JAPAN CUTS 2016: BURST CITY

20
Jul/16
BURST CITY

Japanese punk culture explodes in Sogo Ishii’s mind-blowing BURST CITY

FESTIVAL OF NEW JAPANESE FILM: BURST CITY (BAKURETSU TOSHI) (爆裂都市) (Sogo Ishii, aka Gakuryū Ishii, 1982)
Japan Society
333 East 47th St. at First Ave.
Saturday, July 23, 10:00
Series runs July 14-24
212-715-1258
www.japansociety.org

“These streets have calmed down quite a bit, sir,” a man tells his yakuza boss at the beginning of Sogo Ishii’s crazy, nonstop thrill ride, Burst City, which is screening July 23 at 10:00 in Japan Society’s tenth annual Japan Cuts Festival. Conceived as a platform to showcase several early 1980s Japanese punk bands, including the Battle Rockers, the Roosters, the Stalin, and Inu, the film is a fast-paced, psychotic journey through a postapocalyptic nightmare world where disenchanted youth gather for hard-driving music and car races while they protest the construction of a nuclear facility on the outskirts of what’s left of Tokyo. It’s a crazy conflagration of Mad Max, The Warriors, A Clockwork Orange, Quadrophenia, Koyaanisqatsi, Streets of Fire, Rebel without a Cause, Star Wars, and Rude Boy, with lots of screaming, violence, and singing and very little dialogue or plot. It’s essentially a two-hour free-for-all, an explosive release of urban angst where there are no rules, no winners, and no losers (save for one unfortunate couple). And the music, produced by Roosters leader Shozo Kashiwagi, kicks some serious ass.

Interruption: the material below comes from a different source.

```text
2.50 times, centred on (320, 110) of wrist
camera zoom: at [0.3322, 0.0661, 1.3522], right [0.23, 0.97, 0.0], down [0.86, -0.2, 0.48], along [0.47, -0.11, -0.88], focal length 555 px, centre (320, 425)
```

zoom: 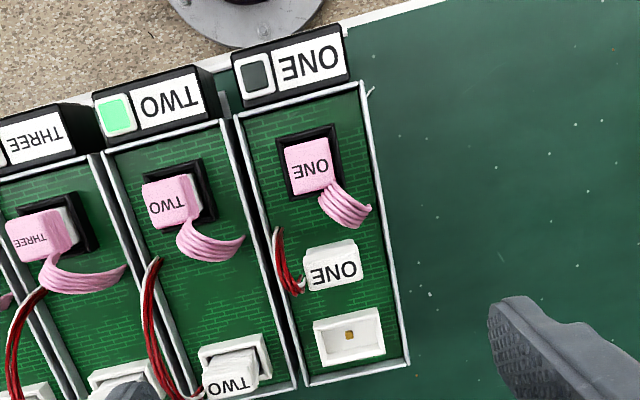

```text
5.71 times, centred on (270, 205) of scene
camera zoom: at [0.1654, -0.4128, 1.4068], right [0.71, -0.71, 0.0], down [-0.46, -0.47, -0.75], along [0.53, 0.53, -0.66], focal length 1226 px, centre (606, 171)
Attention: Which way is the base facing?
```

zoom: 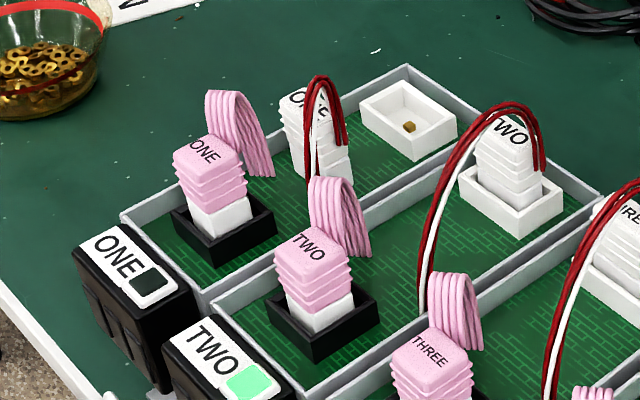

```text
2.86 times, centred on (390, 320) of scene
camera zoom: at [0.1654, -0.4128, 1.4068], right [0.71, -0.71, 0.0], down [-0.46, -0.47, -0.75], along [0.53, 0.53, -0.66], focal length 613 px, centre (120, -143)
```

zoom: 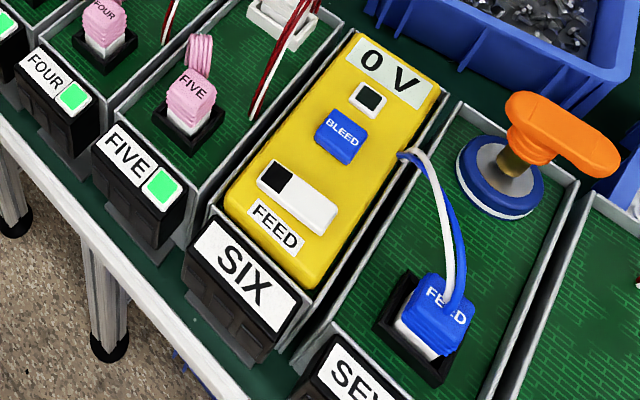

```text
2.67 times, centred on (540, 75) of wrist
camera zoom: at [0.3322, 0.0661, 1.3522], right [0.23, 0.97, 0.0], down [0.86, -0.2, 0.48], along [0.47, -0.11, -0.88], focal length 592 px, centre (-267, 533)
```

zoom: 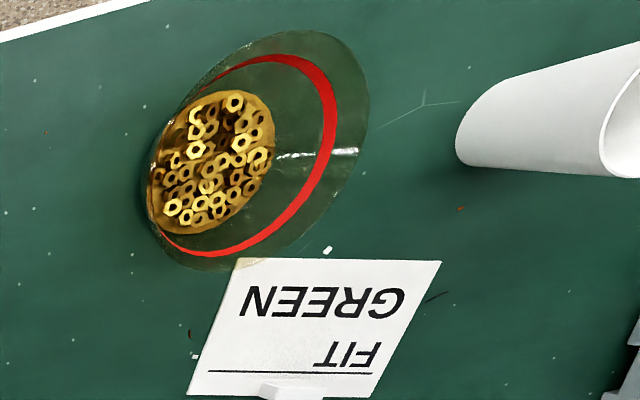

The large, spectacularly costumed cast features such longtime character actors as Takanori Jinnai and Shigeru Muroi, but aside from a minor subplot about an unwilling prostitute, the film is not driven by narrative or Method acting. Art director Shigeru Izumiya, who also appears in the film, creates sinister sets that promise the coming destruction, photographed by Norimichi Kasamatsu (Face, Villain) in an ever-changing cycle of lurid color and grainy black-and-white and lunatic editing that makes MTV videos of the time look like home movies of boring families. The art/decoration is credited to Katsuro Ogami and Junji Sakamoto; Sakamoto went on to become a successful director in his own right, making such films as My House, Someday, Face, and Danchi; the latter two are being shown at the 2016 Japan Cuts festival as well. Sogo Ishii, who recently changed his name to Gakuryū Ishii, has also directed such works as Panic in High School, Electric Dragon 80.000V, and Isn’t Anyone Alive? Bursting with a high-powered energy that never lets up, Burst City is screening in the “Flash-Back / Flash-Forward” section of Japan Cuts, along with Ishii’s latest film, Bitter Honey, in which a young woman (Fumi Nikaido) embodies a human-size goldfish.